■ **What is expected**:
Please restate, exactly as written, the lines running from the beginning of the material through the line that has "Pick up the" in it.

■ **Material**:
◆ ◆ ◆ ◆ ◆

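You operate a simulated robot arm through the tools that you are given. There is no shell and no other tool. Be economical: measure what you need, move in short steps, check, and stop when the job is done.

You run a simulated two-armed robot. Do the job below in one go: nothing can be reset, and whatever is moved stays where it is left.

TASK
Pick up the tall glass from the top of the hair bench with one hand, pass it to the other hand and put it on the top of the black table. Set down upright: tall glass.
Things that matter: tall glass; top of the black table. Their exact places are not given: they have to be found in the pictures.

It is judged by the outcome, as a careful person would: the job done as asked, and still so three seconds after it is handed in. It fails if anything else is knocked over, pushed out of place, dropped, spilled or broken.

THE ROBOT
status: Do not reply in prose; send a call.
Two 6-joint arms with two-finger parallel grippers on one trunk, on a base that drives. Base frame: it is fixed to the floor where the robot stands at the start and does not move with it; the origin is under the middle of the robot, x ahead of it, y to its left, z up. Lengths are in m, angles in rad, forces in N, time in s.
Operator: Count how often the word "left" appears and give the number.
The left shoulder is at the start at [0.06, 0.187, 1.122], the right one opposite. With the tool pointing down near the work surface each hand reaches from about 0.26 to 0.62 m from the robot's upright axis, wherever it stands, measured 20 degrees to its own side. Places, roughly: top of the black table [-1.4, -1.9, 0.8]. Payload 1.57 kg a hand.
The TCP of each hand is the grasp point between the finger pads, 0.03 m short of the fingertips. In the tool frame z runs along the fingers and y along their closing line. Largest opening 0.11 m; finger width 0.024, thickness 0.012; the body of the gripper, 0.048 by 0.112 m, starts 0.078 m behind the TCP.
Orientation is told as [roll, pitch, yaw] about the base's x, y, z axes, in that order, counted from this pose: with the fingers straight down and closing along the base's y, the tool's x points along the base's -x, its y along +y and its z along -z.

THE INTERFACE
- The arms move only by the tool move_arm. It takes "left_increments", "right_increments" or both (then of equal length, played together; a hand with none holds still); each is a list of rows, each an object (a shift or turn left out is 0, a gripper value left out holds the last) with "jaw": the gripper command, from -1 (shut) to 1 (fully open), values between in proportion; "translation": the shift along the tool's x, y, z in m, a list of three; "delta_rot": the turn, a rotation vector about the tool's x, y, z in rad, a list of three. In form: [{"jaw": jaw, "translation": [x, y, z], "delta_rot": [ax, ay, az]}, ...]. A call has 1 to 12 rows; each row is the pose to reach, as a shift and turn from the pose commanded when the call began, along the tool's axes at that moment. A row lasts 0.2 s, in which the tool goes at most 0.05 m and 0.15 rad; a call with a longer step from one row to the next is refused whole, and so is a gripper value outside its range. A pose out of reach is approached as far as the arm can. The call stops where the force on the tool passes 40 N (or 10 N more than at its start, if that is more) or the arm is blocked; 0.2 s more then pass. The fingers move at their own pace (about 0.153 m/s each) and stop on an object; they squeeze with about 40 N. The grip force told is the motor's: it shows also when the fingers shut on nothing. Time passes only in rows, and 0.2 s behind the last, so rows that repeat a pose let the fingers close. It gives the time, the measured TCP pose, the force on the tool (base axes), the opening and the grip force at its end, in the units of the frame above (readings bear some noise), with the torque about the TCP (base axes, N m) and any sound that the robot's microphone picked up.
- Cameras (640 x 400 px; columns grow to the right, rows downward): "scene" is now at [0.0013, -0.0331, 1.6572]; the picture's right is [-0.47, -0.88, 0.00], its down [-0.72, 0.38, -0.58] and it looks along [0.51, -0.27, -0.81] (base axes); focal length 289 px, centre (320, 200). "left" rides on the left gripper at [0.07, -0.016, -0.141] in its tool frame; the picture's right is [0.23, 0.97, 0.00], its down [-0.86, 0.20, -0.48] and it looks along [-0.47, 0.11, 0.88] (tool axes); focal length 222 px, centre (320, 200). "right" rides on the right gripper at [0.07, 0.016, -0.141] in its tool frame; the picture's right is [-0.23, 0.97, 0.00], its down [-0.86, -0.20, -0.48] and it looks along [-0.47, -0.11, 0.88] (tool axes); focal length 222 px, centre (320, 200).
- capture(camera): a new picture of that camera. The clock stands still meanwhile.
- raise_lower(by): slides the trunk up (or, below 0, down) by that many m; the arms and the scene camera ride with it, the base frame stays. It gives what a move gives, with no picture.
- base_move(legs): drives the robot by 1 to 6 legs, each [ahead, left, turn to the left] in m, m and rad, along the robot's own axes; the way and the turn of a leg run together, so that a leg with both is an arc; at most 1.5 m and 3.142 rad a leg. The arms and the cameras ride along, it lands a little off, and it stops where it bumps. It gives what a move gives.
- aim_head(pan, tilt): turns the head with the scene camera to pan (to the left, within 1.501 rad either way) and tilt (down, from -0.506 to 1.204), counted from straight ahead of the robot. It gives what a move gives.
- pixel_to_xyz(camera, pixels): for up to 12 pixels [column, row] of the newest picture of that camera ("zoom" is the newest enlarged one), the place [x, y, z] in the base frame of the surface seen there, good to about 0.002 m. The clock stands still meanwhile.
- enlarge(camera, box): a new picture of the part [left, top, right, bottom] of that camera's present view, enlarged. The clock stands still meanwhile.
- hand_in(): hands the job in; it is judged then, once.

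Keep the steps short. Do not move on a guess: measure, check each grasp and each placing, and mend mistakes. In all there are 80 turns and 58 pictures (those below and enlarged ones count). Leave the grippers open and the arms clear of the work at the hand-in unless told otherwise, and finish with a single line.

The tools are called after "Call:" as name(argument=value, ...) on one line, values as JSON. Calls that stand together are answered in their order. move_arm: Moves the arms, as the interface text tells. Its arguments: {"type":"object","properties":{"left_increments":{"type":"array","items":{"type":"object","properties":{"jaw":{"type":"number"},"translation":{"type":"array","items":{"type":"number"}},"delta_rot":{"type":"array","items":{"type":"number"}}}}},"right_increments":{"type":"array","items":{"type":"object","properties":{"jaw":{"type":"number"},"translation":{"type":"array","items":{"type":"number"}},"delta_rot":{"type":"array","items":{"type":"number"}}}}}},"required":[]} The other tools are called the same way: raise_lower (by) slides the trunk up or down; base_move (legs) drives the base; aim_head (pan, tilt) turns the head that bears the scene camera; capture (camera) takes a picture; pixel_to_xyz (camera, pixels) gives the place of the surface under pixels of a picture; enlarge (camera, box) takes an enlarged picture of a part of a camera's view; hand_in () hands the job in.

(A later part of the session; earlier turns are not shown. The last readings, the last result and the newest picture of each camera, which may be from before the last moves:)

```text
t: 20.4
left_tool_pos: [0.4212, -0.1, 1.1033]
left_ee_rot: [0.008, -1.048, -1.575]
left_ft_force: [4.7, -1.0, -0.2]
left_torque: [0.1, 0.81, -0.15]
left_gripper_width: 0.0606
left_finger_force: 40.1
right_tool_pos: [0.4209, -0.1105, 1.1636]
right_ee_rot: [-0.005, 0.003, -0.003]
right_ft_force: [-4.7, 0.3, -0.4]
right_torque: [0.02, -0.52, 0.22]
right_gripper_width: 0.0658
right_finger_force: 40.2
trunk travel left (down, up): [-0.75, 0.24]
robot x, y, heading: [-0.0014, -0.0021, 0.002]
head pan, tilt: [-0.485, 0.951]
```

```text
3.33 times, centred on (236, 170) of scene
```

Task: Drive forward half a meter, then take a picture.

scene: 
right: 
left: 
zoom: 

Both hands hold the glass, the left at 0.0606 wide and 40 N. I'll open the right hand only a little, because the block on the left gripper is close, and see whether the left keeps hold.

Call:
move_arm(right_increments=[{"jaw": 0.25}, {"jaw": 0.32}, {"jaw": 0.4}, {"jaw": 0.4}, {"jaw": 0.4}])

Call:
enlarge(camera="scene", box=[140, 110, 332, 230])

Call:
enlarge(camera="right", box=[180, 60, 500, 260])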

◆ ◆ ◆ ◆ ◆

■ **Output of the exercise**:
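You operate a simulated robot arm through the tools that you are given. There is no shell and no other tool. Be economical: measure what you need, move in short steps, check, and stop when the job is done.

You run a simulated two-armed robot. Do the job below in one go: nothing can be reset, and whatever is moved stays where it is left.

TASK
Pick up the tall glass from the top of the hair bench with one hand, pass it to the other hand and put it on the top of the black table. Set down upright: tall glass.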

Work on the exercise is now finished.